Keras metric based on output of an intermediate layer

Question

Problem: I want to monitor my model better during training. Because in some cases the loss suddenly turn to nan during training, and I want to know what the model is doing when this happens. Besides that, I want to see if a certain layer obeys a specific condition (rows and columns should sum to one).

Approach: Defining a custom metric wont help, since this one will only work on y_pred and y_true. Maybe there is some complex solution with building a model within a model, and trying to somehow calculate a metric on the output of the intermediate-model layer. But that feels a bit too complex.

Solution: The only thing I could think of otherwise is to switch to Tensorflow itself, so that I have more control over the training process. Any other ideas?

Answer 1

The model.metrics_tensors.append does not work in TensorFlow 2.x

So if you're using the add_loss method, you can also use the model.add_metric method in Keras / TensorFlow 2.x.

For example, if we want to track the KL loss from the z_mean and z_log_var (output of an intermediate layer) in VAE we can do it this way:

kl_loss = 1 + z_log_var - K.square(z_mean) - K.exp(z_log_var) 
kl_loss = K.sum(kl_loss, axis=-1)
kl_loss *= -0.5

Then,

model.add_loss(vae_loss) 
model.add_metric(kl_loss,name='kl_loss')    
model.add_metric(reconstruction_loss,name='reconstruction_loss') 
model.compile(optimizer='adam')

Then,

Epoch 1/50
469/469 [==============================] - 3s 6ms/step - loss: 51.4340 - kl_loss: 4.5296 - reconstruction_loss: 46.9097 - val_loss: 42.0644 - val_kl_loss: 6.0029 - val_reconstruction_loss: 36.0615

Answer 2

There are several ways to do this without the need to construct a callback, depending on how you add your losses.

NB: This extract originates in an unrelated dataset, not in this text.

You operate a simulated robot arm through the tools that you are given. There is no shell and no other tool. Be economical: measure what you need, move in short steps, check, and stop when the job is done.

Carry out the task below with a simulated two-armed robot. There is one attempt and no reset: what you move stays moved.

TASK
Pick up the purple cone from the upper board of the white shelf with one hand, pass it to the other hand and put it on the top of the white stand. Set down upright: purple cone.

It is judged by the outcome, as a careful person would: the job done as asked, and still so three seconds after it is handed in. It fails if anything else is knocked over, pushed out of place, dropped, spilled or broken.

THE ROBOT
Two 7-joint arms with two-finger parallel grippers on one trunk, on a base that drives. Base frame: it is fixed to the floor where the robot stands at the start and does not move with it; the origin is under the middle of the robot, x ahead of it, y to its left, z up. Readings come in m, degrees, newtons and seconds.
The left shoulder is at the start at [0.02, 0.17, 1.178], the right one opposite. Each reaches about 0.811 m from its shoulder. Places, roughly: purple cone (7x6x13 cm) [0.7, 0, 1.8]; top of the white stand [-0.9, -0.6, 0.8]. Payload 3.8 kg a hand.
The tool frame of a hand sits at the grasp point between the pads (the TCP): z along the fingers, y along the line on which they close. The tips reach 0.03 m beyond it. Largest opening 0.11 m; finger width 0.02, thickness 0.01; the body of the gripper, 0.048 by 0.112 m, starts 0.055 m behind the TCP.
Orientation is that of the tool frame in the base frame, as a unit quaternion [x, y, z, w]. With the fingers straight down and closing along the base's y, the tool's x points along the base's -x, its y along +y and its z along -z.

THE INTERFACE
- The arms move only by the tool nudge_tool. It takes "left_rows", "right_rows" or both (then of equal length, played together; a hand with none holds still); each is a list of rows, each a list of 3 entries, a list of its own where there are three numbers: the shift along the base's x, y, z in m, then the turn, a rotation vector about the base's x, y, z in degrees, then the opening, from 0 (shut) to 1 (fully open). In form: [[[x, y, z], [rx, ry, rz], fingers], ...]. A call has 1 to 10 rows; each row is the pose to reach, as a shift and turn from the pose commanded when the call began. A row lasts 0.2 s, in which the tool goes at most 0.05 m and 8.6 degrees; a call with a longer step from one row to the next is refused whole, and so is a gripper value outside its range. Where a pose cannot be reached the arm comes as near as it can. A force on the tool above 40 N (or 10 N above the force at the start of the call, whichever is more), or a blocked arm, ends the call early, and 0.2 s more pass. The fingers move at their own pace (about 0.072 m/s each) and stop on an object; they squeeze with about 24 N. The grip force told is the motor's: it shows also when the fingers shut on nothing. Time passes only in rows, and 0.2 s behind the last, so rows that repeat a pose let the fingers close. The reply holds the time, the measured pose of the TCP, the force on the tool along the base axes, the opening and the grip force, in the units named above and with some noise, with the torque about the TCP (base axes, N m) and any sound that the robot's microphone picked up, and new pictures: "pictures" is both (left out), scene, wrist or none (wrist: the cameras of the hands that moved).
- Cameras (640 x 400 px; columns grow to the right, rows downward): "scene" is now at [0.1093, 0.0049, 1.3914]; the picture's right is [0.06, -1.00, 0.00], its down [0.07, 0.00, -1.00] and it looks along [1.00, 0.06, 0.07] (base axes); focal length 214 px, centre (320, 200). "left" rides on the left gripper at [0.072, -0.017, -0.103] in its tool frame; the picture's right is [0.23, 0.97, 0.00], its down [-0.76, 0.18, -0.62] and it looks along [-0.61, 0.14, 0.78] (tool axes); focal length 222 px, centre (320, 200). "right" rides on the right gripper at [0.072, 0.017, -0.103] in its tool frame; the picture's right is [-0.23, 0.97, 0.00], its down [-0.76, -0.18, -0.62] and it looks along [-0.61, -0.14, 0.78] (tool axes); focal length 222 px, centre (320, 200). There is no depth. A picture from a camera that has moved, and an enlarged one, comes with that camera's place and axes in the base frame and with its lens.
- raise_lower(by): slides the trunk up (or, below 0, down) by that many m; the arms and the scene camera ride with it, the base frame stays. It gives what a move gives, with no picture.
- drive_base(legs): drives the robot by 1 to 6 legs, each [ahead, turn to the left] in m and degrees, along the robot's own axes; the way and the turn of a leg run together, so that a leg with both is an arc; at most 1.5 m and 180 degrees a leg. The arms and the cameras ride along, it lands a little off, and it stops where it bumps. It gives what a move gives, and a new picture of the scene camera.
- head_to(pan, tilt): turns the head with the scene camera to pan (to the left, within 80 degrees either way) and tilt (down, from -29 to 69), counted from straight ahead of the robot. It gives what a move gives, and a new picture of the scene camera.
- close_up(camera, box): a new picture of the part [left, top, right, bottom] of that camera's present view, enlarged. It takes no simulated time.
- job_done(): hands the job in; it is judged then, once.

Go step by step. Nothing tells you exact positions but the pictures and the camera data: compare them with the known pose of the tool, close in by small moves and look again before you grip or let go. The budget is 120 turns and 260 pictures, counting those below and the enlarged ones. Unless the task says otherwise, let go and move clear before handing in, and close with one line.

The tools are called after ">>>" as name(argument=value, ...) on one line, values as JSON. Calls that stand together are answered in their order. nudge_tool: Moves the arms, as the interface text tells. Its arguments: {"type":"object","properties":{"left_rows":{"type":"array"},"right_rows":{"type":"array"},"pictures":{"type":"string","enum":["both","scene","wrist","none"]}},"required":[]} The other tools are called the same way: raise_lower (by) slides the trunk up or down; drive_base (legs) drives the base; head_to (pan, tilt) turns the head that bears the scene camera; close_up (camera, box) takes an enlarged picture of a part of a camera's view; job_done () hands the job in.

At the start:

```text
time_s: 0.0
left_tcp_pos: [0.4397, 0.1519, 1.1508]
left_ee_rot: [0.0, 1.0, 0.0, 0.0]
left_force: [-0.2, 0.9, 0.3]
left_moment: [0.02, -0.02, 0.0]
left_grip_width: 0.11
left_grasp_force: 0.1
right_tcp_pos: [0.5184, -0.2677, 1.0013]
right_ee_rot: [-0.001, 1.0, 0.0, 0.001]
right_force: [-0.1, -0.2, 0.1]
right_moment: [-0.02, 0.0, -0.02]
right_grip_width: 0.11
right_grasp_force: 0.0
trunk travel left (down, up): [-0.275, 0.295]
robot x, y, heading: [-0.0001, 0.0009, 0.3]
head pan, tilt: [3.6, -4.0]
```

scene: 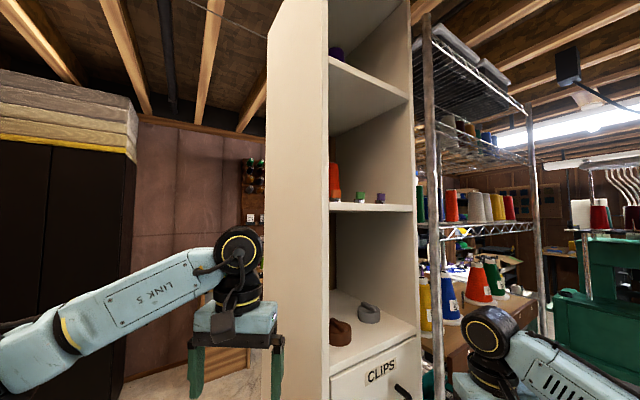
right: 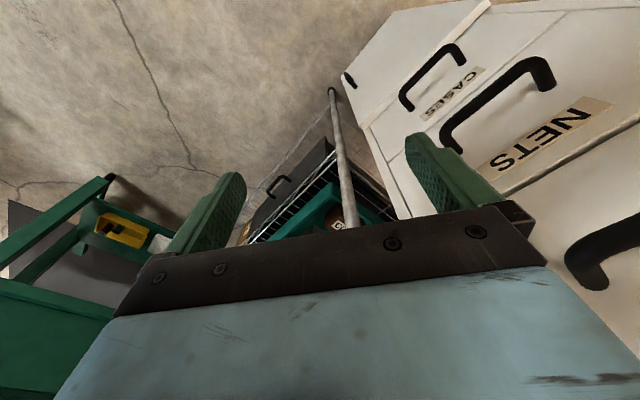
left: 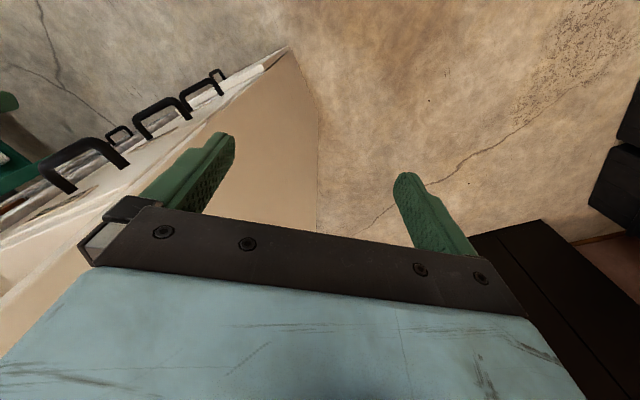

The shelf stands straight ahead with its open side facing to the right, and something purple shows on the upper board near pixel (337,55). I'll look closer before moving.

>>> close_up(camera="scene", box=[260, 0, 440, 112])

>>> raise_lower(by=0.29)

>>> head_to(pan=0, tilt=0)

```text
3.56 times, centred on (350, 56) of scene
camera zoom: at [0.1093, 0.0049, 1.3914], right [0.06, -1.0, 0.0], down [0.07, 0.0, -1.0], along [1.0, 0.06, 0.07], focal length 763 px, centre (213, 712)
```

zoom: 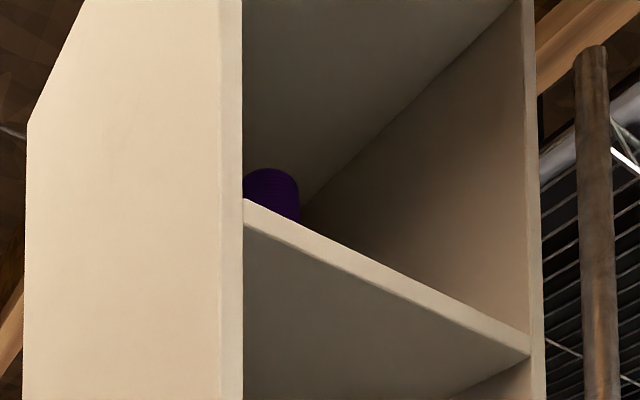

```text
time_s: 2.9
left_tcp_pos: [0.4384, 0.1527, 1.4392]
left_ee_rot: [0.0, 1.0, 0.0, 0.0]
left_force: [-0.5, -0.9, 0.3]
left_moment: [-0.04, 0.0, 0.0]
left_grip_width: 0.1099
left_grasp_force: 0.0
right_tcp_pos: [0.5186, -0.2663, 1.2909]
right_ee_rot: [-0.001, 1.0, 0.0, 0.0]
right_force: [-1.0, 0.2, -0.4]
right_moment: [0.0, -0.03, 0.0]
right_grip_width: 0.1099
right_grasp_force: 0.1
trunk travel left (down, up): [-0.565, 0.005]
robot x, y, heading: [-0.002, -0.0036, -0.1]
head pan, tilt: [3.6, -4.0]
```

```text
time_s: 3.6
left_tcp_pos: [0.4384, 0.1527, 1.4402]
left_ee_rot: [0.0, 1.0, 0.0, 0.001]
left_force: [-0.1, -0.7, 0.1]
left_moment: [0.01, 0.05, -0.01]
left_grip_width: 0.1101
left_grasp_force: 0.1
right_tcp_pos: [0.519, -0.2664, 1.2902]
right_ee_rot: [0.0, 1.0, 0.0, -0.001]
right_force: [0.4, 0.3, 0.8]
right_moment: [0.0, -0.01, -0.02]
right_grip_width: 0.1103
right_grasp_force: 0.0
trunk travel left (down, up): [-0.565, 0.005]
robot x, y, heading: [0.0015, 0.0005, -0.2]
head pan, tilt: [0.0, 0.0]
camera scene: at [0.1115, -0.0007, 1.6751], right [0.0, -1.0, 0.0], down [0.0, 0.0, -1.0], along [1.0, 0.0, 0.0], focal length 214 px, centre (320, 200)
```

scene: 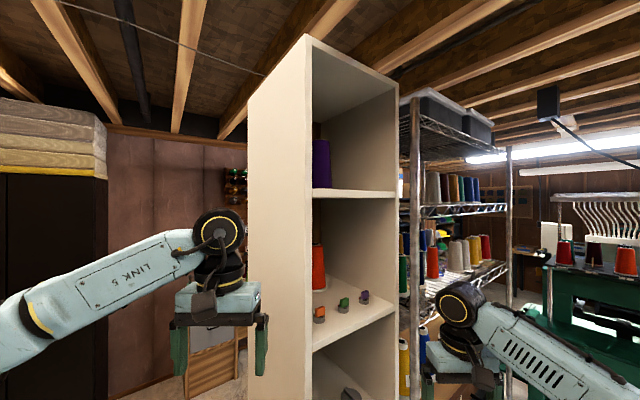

If you add the loss with model.add_loss, you need to display it through a workaround by adding the metric after the compile step (as discussed here)

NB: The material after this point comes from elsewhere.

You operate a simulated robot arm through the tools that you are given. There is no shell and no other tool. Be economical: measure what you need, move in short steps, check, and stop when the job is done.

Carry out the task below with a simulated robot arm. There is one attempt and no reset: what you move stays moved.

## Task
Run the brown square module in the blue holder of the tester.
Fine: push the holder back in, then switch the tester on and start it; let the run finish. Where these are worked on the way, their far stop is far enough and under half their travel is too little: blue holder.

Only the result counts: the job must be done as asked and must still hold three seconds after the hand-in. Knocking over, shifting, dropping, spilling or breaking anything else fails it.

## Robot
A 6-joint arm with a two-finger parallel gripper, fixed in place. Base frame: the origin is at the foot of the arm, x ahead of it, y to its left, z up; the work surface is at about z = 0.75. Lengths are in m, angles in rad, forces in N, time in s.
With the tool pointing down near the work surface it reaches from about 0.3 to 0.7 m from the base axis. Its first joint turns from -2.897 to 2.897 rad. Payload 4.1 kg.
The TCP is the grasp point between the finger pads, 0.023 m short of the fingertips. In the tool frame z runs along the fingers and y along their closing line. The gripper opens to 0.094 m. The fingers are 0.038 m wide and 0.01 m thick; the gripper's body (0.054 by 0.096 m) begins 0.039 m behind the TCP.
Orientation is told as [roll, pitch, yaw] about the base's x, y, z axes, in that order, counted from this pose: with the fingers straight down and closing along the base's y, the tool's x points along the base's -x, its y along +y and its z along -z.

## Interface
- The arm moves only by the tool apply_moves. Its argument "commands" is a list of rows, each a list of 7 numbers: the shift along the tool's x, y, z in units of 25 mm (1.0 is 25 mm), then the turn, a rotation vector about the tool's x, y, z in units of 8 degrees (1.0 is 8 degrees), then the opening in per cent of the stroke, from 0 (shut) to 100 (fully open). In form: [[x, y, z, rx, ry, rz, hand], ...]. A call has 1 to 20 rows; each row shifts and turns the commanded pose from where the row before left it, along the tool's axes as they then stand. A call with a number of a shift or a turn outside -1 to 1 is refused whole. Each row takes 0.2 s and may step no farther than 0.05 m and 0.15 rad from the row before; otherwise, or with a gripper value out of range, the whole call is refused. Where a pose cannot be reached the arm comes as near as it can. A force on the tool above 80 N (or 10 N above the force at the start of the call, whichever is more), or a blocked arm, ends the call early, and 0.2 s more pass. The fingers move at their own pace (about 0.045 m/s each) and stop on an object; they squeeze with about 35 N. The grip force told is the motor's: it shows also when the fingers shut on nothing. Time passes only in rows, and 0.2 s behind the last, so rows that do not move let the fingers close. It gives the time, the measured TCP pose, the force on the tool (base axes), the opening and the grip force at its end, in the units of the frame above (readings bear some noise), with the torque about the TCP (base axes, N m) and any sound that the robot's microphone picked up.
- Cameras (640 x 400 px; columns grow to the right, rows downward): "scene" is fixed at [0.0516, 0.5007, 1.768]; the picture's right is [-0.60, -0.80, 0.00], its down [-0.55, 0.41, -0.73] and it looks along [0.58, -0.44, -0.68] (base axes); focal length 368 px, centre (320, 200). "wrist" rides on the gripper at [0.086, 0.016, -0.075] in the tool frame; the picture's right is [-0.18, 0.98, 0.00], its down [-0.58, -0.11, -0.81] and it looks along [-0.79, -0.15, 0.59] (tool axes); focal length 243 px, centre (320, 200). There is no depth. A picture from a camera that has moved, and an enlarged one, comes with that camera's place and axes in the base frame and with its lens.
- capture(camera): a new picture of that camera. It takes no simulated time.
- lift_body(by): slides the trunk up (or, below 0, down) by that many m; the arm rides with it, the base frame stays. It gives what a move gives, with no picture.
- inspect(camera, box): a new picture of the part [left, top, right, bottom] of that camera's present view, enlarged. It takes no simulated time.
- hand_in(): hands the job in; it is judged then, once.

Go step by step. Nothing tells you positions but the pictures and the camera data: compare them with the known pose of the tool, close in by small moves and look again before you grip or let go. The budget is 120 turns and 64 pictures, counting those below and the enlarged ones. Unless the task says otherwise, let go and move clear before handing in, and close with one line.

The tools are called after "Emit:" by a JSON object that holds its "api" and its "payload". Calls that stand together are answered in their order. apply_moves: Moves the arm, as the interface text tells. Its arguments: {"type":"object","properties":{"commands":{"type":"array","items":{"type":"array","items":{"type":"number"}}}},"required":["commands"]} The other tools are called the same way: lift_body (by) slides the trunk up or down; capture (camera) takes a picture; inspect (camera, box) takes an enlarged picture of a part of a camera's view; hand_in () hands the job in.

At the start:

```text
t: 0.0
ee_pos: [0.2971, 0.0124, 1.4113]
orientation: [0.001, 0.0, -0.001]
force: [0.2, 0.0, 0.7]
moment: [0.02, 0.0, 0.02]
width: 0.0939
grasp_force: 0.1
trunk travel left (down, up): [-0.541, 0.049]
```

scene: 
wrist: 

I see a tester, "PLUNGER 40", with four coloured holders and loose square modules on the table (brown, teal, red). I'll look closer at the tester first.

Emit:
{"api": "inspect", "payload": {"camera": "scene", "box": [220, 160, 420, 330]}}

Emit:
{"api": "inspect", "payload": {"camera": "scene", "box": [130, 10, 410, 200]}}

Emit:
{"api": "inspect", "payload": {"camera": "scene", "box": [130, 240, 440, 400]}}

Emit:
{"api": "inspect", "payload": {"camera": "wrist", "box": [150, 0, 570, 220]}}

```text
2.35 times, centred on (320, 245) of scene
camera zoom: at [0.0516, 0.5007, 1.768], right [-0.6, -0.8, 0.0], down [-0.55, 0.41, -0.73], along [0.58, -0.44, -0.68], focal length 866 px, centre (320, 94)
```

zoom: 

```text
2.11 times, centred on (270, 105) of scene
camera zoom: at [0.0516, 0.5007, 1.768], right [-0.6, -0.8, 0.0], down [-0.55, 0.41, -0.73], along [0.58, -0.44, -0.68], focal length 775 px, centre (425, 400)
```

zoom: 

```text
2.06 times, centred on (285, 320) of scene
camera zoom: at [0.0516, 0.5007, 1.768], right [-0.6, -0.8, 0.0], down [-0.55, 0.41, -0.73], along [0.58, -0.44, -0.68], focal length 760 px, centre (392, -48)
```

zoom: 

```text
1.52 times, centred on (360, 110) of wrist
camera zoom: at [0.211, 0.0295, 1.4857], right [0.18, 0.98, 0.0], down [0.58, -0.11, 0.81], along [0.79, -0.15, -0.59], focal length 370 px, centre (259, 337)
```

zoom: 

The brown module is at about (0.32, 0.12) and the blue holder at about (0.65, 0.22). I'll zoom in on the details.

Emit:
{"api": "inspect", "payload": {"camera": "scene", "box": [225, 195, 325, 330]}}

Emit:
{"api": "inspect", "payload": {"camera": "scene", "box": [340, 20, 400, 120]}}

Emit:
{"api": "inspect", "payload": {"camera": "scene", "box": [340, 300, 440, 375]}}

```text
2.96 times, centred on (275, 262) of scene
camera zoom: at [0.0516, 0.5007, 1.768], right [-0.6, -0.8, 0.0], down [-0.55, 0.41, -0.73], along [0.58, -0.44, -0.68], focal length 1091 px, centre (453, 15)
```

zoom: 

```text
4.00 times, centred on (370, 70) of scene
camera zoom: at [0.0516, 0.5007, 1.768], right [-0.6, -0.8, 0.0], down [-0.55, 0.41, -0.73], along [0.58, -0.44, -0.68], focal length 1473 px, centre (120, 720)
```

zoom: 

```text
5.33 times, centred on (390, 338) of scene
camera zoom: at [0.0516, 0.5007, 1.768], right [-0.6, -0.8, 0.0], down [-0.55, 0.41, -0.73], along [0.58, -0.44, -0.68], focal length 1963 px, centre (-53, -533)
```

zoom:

This results in something like this (specifically for a VAE, one is interested in kl_loss which depends on the intermediate layer):

reconstruction_loss = mse(K.flatten(inputs), K.flatten(outputs))
kl_loss = beta*K.mean(- 0.5 * 1/latent_dim * K.sum(1 + z_log_var - K.square(z_mean) - K.exp(z_log_var), axis=-1))

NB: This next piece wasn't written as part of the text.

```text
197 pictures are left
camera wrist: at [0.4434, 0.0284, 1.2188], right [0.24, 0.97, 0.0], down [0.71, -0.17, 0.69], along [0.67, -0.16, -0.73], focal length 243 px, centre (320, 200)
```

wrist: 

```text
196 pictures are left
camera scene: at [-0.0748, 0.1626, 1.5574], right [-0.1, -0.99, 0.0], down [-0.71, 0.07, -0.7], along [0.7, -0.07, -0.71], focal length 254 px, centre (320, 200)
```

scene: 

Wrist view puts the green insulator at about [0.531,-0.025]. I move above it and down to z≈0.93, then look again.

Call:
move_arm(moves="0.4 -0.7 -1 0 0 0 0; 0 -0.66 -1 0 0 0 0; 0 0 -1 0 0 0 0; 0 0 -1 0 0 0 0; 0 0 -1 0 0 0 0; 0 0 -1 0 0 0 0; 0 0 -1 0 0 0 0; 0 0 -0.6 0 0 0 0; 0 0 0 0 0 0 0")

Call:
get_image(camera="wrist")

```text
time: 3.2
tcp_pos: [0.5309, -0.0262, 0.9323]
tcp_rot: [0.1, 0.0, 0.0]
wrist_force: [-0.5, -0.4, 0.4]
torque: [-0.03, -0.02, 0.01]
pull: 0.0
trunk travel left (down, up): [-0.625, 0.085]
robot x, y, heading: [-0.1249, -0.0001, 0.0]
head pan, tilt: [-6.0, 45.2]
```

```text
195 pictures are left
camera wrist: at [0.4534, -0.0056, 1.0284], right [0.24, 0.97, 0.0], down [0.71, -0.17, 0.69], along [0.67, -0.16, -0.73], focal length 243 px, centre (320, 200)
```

model.add_loss(reconstruction_loss)
model.add_loss(kl_loss)
model.compile(optimizer='adam')

model.metrics_tensors.append(kl_loss)
model.metrics_names.append("kl_loss")

model.metrics_tensors.append(reconstruction_loss)
model.metrics_names.append("mse_loss")

For me this gives an output like this:

Epoch 1/1
252/252 [==============================] - 23s 92ms/step - loss: 0.4336 - kl_loss: 0.0823 - mse_loss: 0.3513 - val_loss: 0.2624 - val_kl_loss: 0.0436 - val_mse_loss: 0.2188

If you don't use model.add_loss but pass your losses directly in the compiler, than you need to define a custom metric (similar to custom loss metric) and pass the metric to the compile step. In the case above:

def customMetric(kl_loss):

    def klLoss(y_true,y_pred):    
        return kl_loss

    return klLoss

model.compile(..., metrics=[customMetric(kl_loss)])